Tuesday, September 02, 2008

Azinger throws a zinger into Ryder Cup choices

As U.S. Ryder Cup captain Paul Azinger announced his four at-large choices for his Ryder Cup team Tuesday morning, everything was going fairly close to expectations.

Steve Stricker was a lock. He's too good to leave off and he's playing well, something in seriously short supply among the American side.

Hunter Mahan made sense. He made some silly remarks last month about how guys didn't want to play in the Ryder Cup and, discovering he sounded like a jerk, Mahan recanted and deserved the spot Azinger offered.

J.B. Holmes wasn't a surprise. Azinger has seemed infatuated by Holmes' enormous power off the tee and his familiarity with Valhalla, where the matches will be played in two weeks. It didn’t hurt that Holmes is a Kentucky native, though the fact remains that the vast majority of fans on site in Louisville will be from someplace outside Kentucky state lines. This isn't going to be like Rupp Arena, in other words.

The shocker came when Azinger named Chad Campbell as his final choice.

Chad Campbell?

What about Rocco Mediate? Or Scott Verplank? Or D.J. Trahan? Or any of a half-dozen other guys?

No, Azinger chose Chad Campbell, who finished tied for seventh Monday in the Deutsche Bank Championship, thereby earning a spot based on Azinger's pre-determined criteria -- whomever is playing well at the moment.

Azinger was, in effect, trapped by his determination to go with the hottest American players because there really aren't any.

He thought about rookie Kevin Streelman but that would have been an ultra long-shot pick.

He thought long and hard about Mediate, whose personality would have been worth at least half a point to the American side.

He thought about a bunch of guys and settled on Campbell, who seemed almost as surprised as everyone else that he was picked.

Campbell had a nice run in July when he finished tied for seventh at the John Deere and third at Milwaukee but those aren't high-profile events. He did have a tie for 14th at the World Golf Championship event at Firestone but, until his top-10 in Boston, he had a missed cut and a tie for 65th. Not exactly smokin.'

The truth is Azinger didn't have many easy choices.

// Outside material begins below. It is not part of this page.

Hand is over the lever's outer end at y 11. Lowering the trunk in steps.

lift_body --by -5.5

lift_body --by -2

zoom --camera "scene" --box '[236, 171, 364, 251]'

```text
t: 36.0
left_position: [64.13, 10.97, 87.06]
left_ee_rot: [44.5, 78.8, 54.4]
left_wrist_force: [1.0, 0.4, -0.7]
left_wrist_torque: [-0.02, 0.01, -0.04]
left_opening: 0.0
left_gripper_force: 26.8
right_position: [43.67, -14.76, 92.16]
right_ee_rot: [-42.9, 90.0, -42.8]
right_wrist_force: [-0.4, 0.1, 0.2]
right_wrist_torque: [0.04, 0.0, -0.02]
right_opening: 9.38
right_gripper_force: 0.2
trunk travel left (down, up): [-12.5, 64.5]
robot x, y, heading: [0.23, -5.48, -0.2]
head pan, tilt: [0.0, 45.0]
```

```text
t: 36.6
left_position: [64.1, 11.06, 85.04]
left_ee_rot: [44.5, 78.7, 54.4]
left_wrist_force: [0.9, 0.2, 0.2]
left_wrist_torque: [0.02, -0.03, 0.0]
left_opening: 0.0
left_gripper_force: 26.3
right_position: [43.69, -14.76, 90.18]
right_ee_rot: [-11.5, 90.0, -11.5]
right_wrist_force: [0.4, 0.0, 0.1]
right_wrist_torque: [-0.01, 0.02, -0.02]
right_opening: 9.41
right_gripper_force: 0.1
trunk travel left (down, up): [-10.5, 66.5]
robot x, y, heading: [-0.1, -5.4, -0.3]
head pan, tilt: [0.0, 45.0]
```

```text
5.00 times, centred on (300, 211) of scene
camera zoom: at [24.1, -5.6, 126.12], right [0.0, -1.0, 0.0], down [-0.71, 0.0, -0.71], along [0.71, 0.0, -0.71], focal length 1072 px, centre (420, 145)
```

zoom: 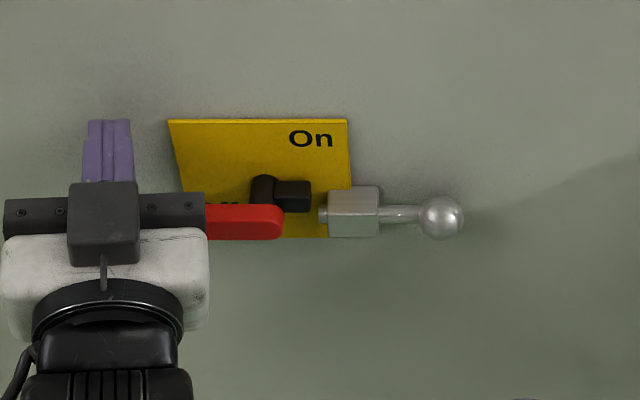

Across the pond, European captain Nick Faldo was already getting beaten up for picking Ian Poulter over Darren Clarke, a move that has the tabloids in a frenzy.

By his own admission, Azinger is a control freak and likes to be a dominant personality. He restructured the team selection process to give himself more say-so in his roster in part because he wanted it that way and, in part, because nothing else has worked for the Americans since 1999.

He solicited advice from many people, crunched some numbers and, finally, made his own choices.

There is a tendency to give the captains too much credit for what goes right and what goes wrong in the Ryder Cup. They make the pairings, pick the outfits then sit back and watch.

Azinger will bring the fire to the American team. In Faldo's case, there is reason to wonder if the players can warm up to a coach who was so coldly dismissive of others for so many years. Is this the year when the Europeans' famous cameraderie finally fails them?

Questions, questions.

And it's still more than two weeks before we get any answers.